---------- Supplied material ----------

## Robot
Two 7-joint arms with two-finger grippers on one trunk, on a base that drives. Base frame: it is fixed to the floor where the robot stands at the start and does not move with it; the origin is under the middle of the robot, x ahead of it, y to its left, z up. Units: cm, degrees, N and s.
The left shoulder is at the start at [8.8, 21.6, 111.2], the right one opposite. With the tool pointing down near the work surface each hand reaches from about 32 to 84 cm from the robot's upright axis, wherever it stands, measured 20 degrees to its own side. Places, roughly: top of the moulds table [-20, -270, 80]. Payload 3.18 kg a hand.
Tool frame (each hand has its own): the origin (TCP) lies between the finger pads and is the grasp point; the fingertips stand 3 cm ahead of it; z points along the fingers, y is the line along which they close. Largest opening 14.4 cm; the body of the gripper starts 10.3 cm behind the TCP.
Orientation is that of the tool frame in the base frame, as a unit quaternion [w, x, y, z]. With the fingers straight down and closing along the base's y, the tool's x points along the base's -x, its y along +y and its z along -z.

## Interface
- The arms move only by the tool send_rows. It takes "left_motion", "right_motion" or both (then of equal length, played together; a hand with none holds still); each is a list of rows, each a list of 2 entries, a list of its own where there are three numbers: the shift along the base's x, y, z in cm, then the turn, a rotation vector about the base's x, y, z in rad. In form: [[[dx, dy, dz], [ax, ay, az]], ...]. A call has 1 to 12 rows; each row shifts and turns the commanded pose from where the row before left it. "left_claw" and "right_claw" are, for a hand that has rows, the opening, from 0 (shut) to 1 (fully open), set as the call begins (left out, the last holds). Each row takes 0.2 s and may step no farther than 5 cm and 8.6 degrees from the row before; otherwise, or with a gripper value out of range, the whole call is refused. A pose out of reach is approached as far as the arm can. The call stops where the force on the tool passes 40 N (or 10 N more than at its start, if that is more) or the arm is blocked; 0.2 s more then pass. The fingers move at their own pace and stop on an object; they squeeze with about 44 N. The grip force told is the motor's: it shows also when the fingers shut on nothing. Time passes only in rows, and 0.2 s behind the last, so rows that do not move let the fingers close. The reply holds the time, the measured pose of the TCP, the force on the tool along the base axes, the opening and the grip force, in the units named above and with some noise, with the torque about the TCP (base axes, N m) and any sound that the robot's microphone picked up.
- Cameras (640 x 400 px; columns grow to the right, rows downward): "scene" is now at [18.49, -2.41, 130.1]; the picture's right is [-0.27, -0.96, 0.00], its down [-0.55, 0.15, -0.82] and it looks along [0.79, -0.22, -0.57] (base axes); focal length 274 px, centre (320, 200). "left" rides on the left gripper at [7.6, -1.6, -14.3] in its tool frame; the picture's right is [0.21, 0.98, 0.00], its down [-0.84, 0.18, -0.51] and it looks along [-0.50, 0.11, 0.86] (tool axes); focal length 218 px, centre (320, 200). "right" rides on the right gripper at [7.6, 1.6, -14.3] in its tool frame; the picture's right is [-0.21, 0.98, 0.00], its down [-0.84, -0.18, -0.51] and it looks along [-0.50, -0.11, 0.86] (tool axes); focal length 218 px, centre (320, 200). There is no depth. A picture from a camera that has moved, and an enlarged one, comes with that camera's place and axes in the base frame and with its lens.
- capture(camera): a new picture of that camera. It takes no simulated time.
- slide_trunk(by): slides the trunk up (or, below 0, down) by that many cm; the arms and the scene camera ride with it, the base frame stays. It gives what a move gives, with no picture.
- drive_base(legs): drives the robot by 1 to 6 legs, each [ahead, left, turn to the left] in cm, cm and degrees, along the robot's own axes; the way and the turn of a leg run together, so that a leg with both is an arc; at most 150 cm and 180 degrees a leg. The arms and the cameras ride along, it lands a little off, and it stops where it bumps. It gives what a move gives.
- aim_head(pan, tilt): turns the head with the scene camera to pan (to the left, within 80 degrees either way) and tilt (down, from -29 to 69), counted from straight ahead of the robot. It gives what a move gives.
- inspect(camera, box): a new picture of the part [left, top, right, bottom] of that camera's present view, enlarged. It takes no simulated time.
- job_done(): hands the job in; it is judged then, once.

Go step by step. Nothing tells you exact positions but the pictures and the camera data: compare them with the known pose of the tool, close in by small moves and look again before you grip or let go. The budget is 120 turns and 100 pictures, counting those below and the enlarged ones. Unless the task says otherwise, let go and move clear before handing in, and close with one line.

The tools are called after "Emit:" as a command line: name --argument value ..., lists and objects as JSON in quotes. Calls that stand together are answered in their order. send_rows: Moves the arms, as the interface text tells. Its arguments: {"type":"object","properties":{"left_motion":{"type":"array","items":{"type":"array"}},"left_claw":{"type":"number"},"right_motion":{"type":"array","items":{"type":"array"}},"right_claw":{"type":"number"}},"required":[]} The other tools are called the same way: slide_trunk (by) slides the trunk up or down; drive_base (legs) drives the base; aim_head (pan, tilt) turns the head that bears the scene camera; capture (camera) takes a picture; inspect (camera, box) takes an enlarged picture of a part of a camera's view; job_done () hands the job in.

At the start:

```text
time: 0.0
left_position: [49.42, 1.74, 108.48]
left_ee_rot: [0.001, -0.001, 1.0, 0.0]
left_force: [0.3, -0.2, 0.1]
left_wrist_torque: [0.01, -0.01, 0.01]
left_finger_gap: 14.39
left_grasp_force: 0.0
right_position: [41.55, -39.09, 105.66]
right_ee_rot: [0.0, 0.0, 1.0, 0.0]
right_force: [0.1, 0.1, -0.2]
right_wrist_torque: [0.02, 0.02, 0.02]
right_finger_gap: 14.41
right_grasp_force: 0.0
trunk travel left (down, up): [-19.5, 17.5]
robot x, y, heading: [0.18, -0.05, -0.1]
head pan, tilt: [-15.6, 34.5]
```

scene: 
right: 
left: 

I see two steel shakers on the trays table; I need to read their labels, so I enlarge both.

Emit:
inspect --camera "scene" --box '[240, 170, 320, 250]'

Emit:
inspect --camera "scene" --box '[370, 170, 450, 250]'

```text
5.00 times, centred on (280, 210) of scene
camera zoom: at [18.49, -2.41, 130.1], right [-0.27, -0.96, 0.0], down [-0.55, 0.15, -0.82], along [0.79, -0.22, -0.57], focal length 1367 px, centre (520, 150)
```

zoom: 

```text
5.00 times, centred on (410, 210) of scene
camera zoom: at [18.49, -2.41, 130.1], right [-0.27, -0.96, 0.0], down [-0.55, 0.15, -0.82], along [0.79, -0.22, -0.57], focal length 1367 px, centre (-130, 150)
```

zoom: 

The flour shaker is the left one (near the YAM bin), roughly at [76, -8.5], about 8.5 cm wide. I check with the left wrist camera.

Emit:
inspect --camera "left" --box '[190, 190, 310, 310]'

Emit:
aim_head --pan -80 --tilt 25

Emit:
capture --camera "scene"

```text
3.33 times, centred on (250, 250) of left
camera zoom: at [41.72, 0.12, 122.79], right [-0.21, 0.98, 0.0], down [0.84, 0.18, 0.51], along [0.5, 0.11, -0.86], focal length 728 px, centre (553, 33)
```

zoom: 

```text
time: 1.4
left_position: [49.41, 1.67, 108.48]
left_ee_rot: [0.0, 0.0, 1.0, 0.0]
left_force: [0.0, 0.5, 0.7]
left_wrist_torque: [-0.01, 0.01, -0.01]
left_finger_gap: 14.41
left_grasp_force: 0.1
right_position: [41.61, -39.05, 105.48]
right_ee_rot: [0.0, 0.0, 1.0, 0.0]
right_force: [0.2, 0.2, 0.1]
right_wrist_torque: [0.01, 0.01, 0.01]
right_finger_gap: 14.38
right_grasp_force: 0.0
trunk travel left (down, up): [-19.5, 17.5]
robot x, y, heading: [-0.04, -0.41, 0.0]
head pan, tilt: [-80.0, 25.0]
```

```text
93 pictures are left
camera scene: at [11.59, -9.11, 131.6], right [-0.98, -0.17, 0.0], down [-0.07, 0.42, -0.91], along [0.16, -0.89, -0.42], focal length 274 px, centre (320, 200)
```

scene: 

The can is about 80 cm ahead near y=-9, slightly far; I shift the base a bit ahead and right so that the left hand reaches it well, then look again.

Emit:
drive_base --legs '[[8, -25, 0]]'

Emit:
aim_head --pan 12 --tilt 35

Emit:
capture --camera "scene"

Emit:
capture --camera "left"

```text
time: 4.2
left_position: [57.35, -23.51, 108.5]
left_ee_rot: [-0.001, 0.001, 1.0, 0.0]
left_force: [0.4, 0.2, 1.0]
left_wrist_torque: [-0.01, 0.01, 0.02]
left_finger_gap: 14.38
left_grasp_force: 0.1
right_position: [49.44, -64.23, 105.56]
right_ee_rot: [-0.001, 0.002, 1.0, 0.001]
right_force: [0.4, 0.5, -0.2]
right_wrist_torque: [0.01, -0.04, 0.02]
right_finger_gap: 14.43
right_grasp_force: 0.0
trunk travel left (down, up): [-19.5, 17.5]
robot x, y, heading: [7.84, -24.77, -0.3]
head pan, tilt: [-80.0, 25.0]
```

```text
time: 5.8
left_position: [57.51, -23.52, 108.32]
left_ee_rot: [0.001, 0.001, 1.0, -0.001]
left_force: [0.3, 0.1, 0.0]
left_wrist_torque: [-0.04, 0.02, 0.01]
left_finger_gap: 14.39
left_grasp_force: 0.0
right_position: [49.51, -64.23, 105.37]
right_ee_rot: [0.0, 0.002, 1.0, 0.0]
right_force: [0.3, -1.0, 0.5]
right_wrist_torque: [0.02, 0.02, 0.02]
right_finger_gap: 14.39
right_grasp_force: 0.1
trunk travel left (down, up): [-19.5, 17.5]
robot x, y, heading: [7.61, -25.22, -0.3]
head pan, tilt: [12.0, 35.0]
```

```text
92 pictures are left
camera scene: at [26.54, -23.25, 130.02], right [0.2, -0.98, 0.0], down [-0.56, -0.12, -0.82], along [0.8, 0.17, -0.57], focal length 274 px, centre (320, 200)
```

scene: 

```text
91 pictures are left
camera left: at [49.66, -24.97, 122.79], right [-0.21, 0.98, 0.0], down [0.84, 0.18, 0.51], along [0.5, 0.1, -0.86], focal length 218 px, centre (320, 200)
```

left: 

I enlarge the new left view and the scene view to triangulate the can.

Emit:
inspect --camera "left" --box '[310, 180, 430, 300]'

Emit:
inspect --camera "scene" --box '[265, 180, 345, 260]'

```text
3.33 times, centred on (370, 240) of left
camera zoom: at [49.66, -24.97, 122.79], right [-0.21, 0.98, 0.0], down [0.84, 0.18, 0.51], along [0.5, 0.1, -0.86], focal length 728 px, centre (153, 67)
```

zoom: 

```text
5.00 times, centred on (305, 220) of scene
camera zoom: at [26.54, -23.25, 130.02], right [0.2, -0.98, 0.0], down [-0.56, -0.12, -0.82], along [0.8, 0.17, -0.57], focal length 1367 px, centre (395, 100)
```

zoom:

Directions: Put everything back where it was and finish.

----------

Directions: Quote exactly the stretch of lines above that starts at the first one and ends at the line with "## Interface", and nothing beyond it.

Right answer:
## Robot
Two 7-joint arms with two-finger grippers on one trunk, on a base that drives. Base frame: it is fixed to the floor where the robot stands at the start and does not move with it; the origin is under the middle of the robot, x ahead of it, y to its left, z up. Units: cm, degrees, N and s.
The left shoulder is at the start at [8.8, 21.6, 111.2], the right one opposite. With the tool pointing down near the work surface each hand reaches from about 32 to 84 cm from the robot's upright axis, wherever it stands, measured 20 degrees to its own side. Places, roughly: top of the moulds table [-20, -270, 80]. Payload 3.18 kg a hand.
Tool frame (each hand has its own): the origin (TCP) lies between the finger pads and is the grasp point; the fingertips stand 3 cm ahead of it; z points along the fingers, y is the line along which they close. Largest opening 14.4 cm; the body of the gripper starts 10.3 cm behind the TCP.
Orientation is that of the tool frame in the base frame, as a unit quaternion [w, x, y, z]. With the fingers straight down and closing along the base's y, the tool's x points along the base's -x, its y along +y and its z along -z.

## Interface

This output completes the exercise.